Work instructions: Can you print the data exactly and leave out each image? Give them as a JSON list of strings, one for each line, with blank lines left out.

Collected data:
□ □ □ □ □ □ □

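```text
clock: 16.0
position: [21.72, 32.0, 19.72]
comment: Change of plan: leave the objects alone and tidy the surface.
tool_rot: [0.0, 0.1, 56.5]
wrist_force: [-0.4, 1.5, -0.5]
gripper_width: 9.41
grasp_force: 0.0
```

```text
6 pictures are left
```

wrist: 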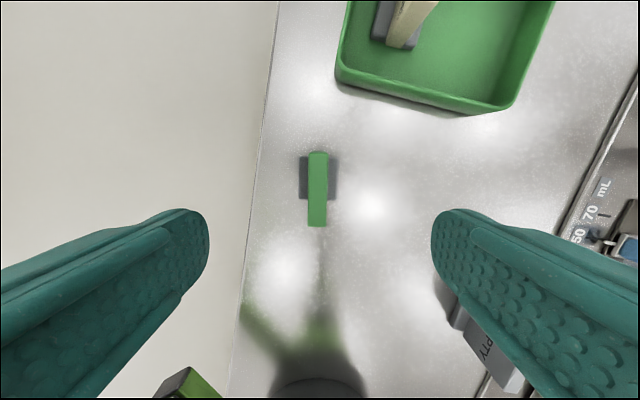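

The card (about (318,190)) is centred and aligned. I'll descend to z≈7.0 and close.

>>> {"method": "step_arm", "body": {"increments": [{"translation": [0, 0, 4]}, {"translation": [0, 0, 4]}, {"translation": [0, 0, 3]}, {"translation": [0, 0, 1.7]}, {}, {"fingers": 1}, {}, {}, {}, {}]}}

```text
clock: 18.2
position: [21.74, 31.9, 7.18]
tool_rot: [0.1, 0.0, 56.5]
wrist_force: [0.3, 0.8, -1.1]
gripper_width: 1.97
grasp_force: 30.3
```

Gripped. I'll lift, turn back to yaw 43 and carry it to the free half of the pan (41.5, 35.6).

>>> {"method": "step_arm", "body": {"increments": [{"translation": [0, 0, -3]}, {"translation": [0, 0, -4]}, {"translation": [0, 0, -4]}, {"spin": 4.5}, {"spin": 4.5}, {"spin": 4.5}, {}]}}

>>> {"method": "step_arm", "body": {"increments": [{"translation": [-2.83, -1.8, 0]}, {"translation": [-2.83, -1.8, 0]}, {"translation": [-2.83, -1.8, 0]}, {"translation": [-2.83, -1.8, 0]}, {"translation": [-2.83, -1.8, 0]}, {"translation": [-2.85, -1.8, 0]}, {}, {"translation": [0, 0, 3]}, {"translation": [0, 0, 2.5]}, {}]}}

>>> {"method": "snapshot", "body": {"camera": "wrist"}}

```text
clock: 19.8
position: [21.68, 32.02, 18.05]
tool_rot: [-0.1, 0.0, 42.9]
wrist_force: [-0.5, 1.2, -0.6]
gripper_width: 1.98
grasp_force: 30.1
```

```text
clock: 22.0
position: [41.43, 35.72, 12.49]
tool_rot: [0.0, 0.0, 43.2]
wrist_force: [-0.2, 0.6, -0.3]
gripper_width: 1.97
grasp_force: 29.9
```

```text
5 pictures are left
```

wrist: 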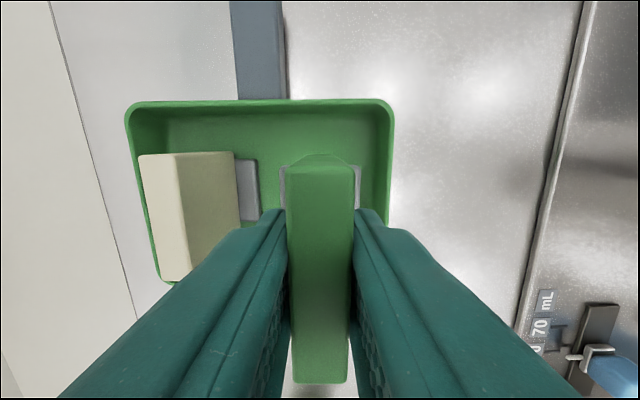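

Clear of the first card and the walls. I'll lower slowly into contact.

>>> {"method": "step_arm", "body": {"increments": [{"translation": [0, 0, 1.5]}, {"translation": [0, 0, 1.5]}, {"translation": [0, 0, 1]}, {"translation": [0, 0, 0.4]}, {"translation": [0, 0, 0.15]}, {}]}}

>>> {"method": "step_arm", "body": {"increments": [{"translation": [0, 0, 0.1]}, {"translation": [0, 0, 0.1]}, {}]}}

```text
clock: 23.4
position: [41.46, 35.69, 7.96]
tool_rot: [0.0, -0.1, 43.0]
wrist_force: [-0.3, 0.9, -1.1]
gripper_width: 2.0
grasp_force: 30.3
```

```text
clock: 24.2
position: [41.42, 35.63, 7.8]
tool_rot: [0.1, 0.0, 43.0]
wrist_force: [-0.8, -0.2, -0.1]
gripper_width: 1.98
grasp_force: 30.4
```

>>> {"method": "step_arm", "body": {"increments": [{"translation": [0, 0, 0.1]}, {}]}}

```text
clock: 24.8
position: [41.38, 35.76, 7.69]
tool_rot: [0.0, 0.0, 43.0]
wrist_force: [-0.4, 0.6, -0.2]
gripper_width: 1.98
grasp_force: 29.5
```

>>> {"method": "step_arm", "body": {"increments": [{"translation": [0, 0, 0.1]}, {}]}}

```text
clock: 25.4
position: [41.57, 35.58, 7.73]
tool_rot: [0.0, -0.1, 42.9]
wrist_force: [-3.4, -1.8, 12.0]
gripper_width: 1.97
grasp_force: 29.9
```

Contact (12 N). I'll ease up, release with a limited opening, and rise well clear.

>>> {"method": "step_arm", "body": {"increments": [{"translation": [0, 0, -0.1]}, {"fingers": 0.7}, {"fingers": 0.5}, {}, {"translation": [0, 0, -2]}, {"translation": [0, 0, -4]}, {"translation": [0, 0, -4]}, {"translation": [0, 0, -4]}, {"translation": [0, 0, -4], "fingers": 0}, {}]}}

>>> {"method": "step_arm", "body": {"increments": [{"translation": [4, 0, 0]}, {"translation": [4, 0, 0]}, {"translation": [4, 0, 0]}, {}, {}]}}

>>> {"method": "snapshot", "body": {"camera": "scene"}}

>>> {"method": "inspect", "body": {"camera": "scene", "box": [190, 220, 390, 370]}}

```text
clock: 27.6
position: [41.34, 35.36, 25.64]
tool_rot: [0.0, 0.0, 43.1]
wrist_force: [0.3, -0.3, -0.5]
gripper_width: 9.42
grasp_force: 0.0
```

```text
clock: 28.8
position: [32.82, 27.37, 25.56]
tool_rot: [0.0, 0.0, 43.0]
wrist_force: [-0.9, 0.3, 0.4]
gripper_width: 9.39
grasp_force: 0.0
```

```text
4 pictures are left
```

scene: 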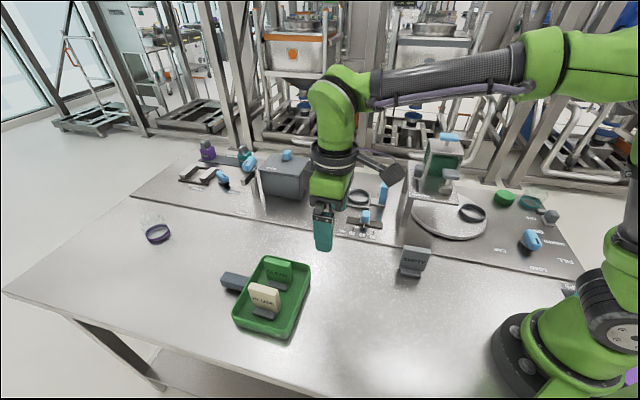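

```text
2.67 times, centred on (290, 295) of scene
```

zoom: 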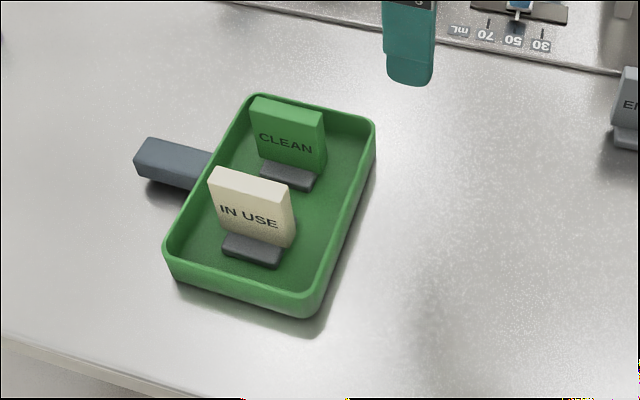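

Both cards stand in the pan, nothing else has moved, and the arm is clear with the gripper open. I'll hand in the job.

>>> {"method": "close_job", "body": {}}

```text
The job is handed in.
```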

□ □ □ □ □ □ □

Response:
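[
  "```text",
  "clock: 16.0",
  "position: [21.72, 32.0, 19.72]",
  "comment: Change of plan: leave the objects alone and tidy the surface.",
  "tool_rot: [0.0, 0.1, 56.5]",
  "wrist_force: [-0.4, 1.5, -0.5]",
  "gripper_width: 9.41",
  "grasp_force: 0.0",
  "```",
  "```text",
  "6 pictures are left",
  "```",
  "wrist: ",
  "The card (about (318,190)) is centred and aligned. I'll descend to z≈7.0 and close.",
  ">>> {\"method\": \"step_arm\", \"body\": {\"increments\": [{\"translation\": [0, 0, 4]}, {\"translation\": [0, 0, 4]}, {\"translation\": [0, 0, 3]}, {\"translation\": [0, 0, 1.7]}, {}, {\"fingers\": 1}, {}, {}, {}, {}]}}",
  "```text",
  "clock: 18.2",
  "position: [21.74, 31.9, 7.18]",
  "tool_rot: [0.1, 0.0, 56.5]",
  "wrist_force: [0.3, 0.8, -1.1]",
  "gripper_width: 1.97",
  "grasp_force: 30.3",
  "```",
  "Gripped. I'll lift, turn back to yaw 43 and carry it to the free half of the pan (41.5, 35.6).",
  ">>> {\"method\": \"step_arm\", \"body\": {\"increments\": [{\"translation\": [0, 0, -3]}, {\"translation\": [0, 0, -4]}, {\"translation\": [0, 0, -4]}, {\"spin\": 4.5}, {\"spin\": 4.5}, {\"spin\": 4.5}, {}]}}",
  ">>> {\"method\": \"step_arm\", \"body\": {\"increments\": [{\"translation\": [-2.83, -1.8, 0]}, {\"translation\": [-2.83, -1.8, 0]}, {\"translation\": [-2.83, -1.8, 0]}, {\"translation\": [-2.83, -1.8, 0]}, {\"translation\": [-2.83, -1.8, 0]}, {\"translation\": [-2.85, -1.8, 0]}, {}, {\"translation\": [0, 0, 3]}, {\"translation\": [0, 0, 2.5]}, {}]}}",
  ">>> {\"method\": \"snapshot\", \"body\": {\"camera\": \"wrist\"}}",
  "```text",
  "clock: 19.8",
  "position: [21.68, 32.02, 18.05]",
  "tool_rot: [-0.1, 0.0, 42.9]",
  "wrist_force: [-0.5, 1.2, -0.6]",
  "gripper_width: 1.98",
  "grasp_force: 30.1",
  "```",
  "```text",
  "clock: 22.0",
  "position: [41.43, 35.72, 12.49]",
  "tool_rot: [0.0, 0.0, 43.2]",
  "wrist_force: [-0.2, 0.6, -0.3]",
  "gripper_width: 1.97",
  "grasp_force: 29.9",
  "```",
  "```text",
  "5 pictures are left",
  "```",
  "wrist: ",
  "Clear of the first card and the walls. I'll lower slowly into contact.",
  ">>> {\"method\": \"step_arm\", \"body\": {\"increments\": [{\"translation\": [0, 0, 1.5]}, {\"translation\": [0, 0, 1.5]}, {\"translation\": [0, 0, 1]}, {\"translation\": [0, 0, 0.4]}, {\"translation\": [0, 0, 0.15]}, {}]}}",
  ">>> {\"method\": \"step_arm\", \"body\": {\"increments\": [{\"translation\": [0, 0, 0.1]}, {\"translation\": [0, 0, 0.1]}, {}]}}",
  "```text",
  "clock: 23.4",
  "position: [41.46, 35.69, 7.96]",
  "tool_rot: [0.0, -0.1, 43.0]",
  "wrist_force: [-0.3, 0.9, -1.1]",
  "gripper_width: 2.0",
  "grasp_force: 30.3",
  "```",
  "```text",
  "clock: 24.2",
  "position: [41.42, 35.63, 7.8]",
  "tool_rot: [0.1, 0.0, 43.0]",
  "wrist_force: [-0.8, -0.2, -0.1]",
  "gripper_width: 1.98",
  "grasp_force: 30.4",
  "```",
  ">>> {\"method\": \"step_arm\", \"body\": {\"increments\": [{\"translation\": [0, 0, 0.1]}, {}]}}",
  "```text",
  "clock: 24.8",
  "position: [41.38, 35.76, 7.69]",
  "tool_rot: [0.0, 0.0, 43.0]",
  "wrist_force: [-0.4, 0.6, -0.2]",
  "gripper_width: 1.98",
  "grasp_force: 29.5",
  "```",
  ">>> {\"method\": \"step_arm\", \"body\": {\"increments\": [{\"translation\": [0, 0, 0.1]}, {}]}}",
  "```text",
  "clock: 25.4",
  "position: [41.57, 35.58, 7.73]",
  "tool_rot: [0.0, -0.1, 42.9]",
  "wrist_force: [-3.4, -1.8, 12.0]",
  "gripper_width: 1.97",
  "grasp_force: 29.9",
  "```",
  "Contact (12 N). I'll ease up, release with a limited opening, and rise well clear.",
  ">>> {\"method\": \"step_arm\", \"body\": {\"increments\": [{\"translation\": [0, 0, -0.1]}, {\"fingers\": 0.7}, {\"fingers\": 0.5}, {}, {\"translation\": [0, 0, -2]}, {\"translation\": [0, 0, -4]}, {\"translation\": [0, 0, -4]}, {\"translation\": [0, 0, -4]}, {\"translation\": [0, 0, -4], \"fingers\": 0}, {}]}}",
  ">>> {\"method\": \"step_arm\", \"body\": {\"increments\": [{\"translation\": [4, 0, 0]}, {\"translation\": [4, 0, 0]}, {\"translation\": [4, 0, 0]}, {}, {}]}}",
  ">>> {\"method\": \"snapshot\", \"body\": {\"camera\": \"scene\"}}",
  ">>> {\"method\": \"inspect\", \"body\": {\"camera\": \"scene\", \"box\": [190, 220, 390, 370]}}",
  "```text",
  "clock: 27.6",
  "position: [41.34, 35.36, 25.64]",
  "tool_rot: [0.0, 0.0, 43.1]",
  "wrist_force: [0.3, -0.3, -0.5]",
  "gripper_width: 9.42",
  "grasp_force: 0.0",
  "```",
  "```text",
  "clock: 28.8",
  "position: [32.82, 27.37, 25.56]",
  "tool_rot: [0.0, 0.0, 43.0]",
  "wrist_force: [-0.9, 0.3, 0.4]",
  "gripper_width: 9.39",
  "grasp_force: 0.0",
  "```",
  "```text",
  "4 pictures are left",
  "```",
  "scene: ",
  "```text",
  "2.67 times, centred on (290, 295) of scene",
  "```",
  "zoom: ",
  "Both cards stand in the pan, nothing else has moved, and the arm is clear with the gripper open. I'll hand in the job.",
  ">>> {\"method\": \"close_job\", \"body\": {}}",
  "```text",
  "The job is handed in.",
  "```"
]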